• _Document extract_
Notre nain de jardin fugueur, Peter, part aujourd'hui à la découverte du canton de Lucerne. Un canton de Suisse centrale, au bord du Lac des Quatre Cantons, encadré de montagnes mythiques : le Pilate et le Rigi.
Le Rigi culmine à 1787 mètres. C'est "la reine des montagnes", la première à se laisser dompter par l'homme. En mai 1871, le premier chemin de fer à crémaillère d'Europe atteint le sommet du Rigi. Pour la première fois en Europe, la montagne est à portée de main. C'est une révolution.
Nous sommes dans le plus important musée du genre en Europe, le musée des transports à Lucerne. Tout ce qui vole, qui roule, qui flotte ou même qui marche est ici.
Dans la halle consacrée aux chemins de fer, nous retrouvons le premier train à crémaillère d'Europe, la légendaire locomotive à vapeur du Rigi numéro 7.
L'ingénieur suisse Riggenbach s'inspire des Américains pour placer la chaudière verticalement. Ainsi, les tubes de chauffage restent entièrement dans l'eau, même sur les tronçons les plus abrupts. En 1871, c'est une petite révolution dont on parle dans toute l'Europe.

• _Collected material_
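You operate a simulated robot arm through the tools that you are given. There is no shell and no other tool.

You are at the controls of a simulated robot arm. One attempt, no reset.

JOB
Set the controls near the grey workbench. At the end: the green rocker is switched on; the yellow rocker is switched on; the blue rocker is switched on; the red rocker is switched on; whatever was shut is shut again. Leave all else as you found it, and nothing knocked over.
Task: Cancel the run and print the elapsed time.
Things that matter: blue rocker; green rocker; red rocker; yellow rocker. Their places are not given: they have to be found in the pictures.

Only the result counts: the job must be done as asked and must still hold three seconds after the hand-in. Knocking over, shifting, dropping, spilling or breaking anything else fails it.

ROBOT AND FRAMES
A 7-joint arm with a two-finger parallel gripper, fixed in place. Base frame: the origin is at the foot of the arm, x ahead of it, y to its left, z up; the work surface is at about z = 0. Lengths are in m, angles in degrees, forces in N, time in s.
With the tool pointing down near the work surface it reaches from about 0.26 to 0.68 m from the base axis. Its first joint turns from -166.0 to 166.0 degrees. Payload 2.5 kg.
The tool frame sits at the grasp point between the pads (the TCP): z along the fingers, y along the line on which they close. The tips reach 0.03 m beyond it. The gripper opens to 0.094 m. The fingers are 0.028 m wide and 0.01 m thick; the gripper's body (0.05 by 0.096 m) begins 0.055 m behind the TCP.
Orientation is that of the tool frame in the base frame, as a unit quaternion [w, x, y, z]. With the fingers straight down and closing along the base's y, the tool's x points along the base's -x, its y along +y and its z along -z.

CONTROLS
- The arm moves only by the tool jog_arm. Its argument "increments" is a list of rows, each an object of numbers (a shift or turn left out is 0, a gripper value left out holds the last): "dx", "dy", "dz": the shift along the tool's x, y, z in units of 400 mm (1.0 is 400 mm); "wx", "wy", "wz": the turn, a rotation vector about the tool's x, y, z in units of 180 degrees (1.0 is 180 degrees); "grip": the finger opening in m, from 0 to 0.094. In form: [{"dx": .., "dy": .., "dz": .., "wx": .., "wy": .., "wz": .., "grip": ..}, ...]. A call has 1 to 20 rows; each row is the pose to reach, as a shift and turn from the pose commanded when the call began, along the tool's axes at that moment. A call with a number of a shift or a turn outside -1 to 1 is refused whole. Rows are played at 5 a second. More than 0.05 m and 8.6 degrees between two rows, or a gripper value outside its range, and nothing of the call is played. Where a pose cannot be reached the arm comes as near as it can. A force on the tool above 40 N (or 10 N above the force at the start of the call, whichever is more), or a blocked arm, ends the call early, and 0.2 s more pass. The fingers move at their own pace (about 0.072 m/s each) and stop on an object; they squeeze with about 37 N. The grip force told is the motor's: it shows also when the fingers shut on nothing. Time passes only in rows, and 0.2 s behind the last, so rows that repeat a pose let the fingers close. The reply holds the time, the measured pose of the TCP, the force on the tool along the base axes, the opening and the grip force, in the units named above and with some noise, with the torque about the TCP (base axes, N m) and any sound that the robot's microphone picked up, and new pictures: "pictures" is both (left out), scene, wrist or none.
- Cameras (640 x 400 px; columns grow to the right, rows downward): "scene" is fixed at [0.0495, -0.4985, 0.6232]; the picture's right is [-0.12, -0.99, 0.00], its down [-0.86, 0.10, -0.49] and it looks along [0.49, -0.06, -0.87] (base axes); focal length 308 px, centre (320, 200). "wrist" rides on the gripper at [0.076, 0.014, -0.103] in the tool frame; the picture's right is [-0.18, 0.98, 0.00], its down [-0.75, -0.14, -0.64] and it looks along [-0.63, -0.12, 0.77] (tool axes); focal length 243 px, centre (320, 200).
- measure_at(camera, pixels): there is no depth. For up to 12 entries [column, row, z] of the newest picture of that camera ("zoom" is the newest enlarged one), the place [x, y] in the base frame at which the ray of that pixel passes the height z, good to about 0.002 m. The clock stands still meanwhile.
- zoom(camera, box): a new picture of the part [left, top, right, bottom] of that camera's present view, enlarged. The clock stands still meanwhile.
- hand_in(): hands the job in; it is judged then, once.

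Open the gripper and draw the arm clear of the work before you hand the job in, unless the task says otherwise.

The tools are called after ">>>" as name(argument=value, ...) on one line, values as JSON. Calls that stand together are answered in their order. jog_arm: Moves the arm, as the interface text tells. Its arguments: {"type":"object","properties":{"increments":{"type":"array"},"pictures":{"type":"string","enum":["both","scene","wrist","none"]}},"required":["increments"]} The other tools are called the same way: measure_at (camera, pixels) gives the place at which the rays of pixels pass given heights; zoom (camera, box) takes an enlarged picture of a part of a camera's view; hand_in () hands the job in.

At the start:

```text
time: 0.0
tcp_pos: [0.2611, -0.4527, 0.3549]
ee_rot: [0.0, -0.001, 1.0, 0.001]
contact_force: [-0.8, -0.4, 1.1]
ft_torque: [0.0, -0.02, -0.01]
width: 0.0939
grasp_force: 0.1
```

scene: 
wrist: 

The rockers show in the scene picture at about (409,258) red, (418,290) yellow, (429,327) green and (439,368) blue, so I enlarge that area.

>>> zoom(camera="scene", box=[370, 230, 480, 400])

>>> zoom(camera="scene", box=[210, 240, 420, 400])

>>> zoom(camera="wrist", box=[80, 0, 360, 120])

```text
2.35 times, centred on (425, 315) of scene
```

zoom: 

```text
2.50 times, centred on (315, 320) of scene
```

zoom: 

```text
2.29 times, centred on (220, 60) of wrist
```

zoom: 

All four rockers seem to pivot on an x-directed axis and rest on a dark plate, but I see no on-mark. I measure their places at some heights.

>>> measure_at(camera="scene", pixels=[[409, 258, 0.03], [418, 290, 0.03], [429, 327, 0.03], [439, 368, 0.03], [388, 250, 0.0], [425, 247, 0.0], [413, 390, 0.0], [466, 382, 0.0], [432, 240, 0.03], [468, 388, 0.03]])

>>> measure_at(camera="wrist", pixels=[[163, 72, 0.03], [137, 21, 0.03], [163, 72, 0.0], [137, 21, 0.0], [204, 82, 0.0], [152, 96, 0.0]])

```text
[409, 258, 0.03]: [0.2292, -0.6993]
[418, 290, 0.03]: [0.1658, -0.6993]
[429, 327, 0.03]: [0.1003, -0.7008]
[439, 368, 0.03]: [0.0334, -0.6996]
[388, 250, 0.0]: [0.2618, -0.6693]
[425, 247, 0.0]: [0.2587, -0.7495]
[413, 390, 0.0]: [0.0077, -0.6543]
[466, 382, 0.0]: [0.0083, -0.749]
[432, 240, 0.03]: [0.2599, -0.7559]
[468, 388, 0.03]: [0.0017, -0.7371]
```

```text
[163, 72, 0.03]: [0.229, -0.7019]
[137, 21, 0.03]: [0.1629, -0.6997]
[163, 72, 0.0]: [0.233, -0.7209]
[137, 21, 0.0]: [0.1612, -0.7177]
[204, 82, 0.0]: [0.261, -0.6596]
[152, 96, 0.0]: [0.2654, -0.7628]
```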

• _Exercise brief_
How does the document extract go on? Write the next part.

• _Response to the task_
Jusqu'alors, seuls les fortunés touristes pouvaient s'offrir une montée aux sommets. Ils louaient les services de deux solides porteurs, des guides de montagne confirmés, qui les transportaient à la seule force de leurs jambes et de leurs bras.
Avec la Rigi numéro 7, les porteurs perdent leur travail et le tourisme de masse fait son apparition. La Reine Victoria elle-même y passe ses vacances, la région devient la destination chic du moment, le Rigi rapporte des millions.
Vitznau, sur les rives du Lac des Quatre Cantons. Sur la route, les grands palaces rappellent la Belle époque. Vitznau, c'est le point de départ de la Rigi numéro 7, la gare historique de ce premier chemin de fer à crémaillère.
Aujourd'hui, l'électricité a remplacé la vapeur, mais on reste hors du temps. Les passagers se serrent dans les étroits wagons, le train s'ébranle selon l'horaire, exactement, pour une longue ascension de 35 minutes, jusqu'au sommet du Rigi.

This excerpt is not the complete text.